A copper awl from the fifth millennium BCE that was discovered at the site in Tel Tsaf. (photo by Yosef Garfinkel via Ashernet)
Excavations at Tel Tsaf in the Jordan Valley, near the Jordan River, revealed in a woman’s grave a small copper awl. Generally speaking, this would not have been regarded as special except, in this instance, the grave where the awl was found dates from 5200 BCE.
This find, announced by archeologists from the Zinman Institute of Archeology of Haifa University on Aug. 24, pushes back the time that metal technology was thought to have been introduced into the region by at least 500 years. The awl is probably the oldest metal object ever found in the Middle East.
The find also adds another dimension to the Tel Tsaf community itself. Discovered in 1950, it was not until about 10 years ago that it was established from excavations directed by Prof. Yosef Garfinkle that Tel Tsaf dated to about 5200 to 4700 BCE, the Middle Chalcolithic period.

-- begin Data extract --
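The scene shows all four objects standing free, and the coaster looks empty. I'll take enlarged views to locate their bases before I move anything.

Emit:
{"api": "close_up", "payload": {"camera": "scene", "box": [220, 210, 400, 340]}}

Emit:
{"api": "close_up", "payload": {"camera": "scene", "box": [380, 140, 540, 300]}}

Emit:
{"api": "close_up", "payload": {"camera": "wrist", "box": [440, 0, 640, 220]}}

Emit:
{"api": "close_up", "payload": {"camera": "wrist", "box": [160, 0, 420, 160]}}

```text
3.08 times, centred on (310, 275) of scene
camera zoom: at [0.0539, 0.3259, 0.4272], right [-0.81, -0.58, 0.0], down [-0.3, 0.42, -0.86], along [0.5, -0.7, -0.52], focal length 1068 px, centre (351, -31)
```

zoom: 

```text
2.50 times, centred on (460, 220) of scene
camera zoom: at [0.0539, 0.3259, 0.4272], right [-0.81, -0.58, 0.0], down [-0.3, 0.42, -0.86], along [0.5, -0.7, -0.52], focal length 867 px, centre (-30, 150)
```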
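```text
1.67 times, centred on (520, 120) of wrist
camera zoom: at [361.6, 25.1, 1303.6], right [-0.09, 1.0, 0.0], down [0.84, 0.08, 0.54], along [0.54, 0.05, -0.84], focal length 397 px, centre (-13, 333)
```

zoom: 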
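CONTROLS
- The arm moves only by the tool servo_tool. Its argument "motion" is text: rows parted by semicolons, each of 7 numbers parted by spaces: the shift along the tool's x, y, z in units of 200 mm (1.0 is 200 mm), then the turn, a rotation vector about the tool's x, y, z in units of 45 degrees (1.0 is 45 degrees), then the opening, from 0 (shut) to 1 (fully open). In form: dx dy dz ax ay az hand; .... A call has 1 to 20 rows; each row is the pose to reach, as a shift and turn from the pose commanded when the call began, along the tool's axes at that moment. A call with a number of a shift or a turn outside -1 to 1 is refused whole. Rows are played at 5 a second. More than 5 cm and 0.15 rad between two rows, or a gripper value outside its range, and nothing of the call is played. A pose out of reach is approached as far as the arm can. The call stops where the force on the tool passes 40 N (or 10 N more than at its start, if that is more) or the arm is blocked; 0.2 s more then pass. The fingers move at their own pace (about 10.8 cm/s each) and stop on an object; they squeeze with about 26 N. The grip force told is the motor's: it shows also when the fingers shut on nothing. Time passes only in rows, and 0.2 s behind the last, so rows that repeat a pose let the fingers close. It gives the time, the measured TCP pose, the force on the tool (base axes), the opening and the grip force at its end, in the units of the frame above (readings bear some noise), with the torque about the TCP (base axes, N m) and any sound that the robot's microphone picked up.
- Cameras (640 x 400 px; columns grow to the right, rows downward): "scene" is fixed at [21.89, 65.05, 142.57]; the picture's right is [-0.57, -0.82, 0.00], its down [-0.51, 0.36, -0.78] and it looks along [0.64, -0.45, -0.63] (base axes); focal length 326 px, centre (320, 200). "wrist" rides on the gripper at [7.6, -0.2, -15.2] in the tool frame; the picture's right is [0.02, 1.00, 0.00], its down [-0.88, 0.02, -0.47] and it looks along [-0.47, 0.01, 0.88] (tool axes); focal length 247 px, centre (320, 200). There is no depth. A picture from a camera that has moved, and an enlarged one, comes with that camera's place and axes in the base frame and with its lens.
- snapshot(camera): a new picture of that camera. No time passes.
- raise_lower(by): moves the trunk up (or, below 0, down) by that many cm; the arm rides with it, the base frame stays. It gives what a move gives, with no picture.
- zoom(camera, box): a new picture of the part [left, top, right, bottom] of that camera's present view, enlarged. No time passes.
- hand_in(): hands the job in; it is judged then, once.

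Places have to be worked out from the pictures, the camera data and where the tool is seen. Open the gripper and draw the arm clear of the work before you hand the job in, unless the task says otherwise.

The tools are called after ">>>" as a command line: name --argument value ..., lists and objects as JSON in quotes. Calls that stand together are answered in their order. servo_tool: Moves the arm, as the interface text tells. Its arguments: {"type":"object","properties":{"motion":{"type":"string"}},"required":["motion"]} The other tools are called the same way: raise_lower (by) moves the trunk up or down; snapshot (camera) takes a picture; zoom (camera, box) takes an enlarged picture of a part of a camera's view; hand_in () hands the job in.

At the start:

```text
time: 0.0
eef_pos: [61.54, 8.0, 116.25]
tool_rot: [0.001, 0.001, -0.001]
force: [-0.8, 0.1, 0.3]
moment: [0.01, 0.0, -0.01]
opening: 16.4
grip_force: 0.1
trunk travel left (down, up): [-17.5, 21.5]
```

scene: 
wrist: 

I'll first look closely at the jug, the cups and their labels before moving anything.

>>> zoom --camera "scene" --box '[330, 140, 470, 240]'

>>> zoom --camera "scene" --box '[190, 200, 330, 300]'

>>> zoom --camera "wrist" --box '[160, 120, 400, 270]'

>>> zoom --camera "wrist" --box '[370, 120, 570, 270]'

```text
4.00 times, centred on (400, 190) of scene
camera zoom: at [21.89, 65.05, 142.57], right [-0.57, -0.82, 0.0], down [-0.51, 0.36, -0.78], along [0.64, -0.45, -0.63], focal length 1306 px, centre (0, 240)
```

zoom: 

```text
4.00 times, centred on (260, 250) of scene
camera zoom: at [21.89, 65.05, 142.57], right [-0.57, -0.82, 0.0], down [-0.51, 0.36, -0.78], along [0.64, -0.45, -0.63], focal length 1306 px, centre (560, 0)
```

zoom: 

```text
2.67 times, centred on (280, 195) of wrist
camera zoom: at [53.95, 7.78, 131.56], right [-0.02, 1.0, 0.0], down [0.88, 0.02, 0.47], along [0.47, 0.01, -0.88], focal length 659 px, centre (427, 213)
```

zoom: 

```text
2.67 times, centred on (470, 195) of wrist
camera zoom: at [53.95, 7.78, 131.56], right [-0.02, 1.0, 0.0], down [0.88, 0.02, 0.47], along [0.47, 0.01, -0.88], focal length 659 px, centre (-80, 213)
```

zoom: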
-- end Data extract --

It was clear that Tel Tsaf was a centre of regional commerce. There were silos that could store up to 30 tons of grain in each individual silo, and excavations, including burial sites, had revealed painted pottery, bullae (seals), basalt and obsidian beads, seashells, but no copper – until now.
The discovery of the copper awl would point to a population with advanced technology, and the fact that a copper implement was discovered at the site has a significant bearing on understanding the history of the period, both in Tel Tsaf and the rest of the Middle East.